Medical test results often come back positive or negative, as if the result were a certainty. Of course, there is the accuracy, but if the accuracy is 99% or so, what does that really mean? That you should get your affairs in order? Before you call your probate attorney, let's take an example from the book Calculated Risks by Gerd Gigerenzer.
Let's say you're a 40-something year old woman with no symptoms of breast cancer. You have a positive mammogram. What are the odds you have breast cancer?
Using some assumptions about test accuracy and rates of disease based on real data, the odds that you'd have breast cancer are one in eleven according to Gigerenzer. (If you were way off, don't feel bad--most of the physicians Gigerenzer tested were way off, too--and they had the data in front of them. Not that that's comforting in every way.)

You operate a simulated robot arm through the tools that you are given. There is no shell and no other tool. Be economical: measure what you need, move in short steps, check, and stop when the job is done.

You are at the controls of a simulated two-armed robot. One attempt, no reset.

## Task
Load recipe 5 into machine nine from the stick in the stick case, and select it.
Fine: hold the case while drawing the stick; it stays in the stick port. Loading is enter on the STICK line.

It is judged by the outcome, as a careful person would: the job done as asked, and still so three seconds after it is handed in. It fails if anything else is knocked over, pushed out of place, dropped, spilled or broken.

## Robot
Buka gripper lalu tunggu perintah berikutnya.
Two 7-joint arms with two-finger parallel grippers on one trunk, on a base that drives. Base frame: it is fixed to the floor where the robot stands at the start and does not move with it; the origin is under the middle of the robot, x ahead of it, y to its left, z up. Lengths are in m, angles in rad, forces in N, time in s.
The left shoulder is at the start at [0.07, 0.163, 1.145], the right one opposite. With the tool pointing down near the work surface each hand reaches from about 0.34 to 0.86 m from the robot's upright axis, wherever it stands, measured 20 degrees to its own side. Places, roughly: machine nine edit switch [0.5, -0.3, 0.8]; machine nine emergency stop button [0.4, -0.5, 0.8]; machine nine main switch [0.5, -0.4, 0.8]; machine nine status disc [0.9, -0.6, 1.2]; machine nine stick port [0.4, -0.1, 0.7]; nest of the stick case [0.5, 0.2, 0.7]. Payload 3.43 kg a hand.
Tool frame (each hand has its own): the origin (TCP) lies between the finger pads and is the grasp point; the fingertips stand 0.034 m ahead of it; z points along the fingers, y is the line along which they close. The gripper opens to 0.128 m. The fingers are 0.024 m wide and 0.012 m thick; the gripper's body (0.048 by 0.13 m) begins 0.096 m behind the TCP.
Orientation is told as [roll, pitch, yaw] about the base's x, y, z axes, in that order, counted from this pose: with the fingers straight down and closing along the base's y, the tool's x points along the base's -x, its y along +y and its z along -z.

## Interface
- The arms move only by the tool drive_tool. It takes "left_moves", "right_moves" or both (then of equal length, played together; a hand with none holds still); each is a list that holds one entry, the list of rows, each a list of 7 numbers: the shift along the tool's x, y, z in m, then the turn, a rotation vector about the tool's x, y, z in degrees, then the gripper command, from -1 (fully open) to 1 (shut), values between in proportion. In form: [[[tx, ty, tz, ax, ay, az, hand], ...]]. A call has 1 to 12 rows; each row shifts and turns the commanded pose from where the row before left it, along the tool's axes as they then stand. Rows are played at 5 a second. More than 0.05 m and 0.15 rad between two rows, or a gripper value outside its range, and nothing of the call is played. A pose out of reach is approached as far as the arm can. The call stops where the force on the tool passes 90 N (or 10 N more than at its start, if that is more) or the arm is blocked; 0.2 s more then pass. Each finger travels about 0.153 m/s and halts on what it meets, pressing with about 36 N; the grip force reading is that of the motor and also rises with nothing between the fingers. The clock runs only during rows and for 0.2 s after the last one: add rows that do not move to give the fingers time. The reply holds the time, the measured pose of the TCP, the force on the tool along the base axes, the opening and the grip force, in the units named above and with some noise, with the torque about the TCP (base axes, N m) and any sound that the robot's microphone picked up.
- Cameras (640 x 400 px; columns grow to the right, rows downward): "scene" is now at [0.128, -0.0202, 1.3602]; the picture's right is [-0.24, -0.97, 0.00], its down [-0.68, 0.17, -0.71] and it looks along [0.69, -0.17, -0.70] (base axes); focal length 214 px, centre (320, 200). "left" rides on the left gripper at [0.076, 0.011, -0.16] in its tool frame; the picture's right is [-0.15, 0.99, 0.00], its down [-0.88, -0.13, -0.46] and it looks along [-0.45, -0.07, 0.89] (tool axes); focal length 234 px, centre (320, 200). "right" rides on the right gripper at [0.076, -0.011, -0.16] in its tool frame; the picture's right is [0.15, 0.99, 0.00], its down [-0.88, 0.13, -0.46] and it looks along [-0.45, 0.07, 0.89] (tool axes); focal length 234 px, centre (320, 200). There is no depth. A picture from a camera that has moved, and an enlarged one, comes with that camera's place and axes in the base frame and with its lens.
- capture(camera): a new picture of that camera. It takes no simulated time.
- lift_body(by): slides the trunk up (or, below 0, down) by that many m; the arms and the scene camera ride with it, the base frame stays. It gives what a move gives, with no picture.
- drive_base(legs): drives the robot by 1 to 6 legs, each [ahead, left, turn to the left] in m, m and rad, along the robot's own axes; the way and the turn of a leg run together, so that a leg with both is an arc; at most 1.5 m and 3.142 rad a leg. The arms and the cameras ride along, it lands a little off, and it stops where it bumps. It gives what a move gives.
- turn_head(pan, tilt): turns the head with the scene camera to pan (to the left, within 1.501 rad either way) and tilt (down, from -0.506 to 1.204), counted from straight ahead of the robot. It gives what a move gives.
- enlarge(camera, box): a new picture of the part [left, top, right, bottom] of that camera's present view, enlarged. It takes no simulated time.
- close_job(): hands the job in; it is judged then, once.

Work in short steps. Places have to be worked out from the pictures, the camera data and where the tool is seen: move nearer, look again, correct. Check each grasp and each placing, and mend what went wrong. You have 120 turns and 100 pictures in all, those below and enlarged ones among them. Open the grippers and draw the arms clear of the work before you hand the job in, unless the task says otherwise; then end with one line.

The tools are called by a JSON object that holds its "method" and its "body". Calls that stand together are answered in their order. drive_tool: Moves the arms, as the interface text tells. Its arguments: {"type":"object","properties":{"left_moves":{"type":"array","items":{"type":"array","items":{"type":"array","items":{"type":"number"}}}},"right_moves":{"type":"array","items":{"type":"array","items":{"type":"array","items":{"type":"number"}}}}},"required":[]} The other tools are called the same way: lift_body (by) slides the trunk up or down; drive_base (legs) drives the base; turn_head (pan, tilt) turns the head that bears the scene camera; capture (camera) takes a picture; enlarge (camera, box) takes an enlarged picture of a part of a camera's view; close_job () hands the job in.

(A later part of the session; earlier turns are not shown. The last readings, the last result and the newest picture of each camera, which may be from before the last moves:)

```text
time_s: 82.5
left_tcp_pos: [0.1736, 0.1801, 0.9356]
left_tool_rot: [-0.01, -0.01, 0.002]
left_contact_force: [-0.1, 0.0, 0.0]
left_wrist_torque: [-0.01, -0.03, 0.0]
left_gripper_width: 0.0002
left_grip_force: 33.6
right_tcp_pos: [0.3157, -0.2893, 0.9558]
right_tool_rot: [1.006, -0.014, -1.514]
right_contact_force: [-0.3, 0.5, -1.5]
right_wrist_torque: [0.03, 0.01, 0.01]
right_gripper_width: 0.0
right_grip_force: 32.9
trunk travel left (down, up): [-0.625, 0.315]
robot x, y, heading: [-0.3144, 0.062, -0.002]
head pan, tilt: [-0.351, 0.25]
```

A different example: what if you have no risk factors, but have a positive test for HIV? Your odds of actually having HIV are about 50%. But, if the experience of one of Gigerenzer's students who shopped around for good medical advice in Berlin is any indication, you're not likely to hear that from an AIDS counselor. In fact, one counselor--a physician--said, "With certainty, [false positives] do not occur; if there are false results, then only false negatives, occurring when the antibodies have not yet formed." Several of the counselors searched for information on false positives but couldn't find any.
Those with a positive test for a disease have reason to be cautiously optimistic. With a little data and some arithmetic, using a book on probability like Calculated Risks can help you decide how to proceed.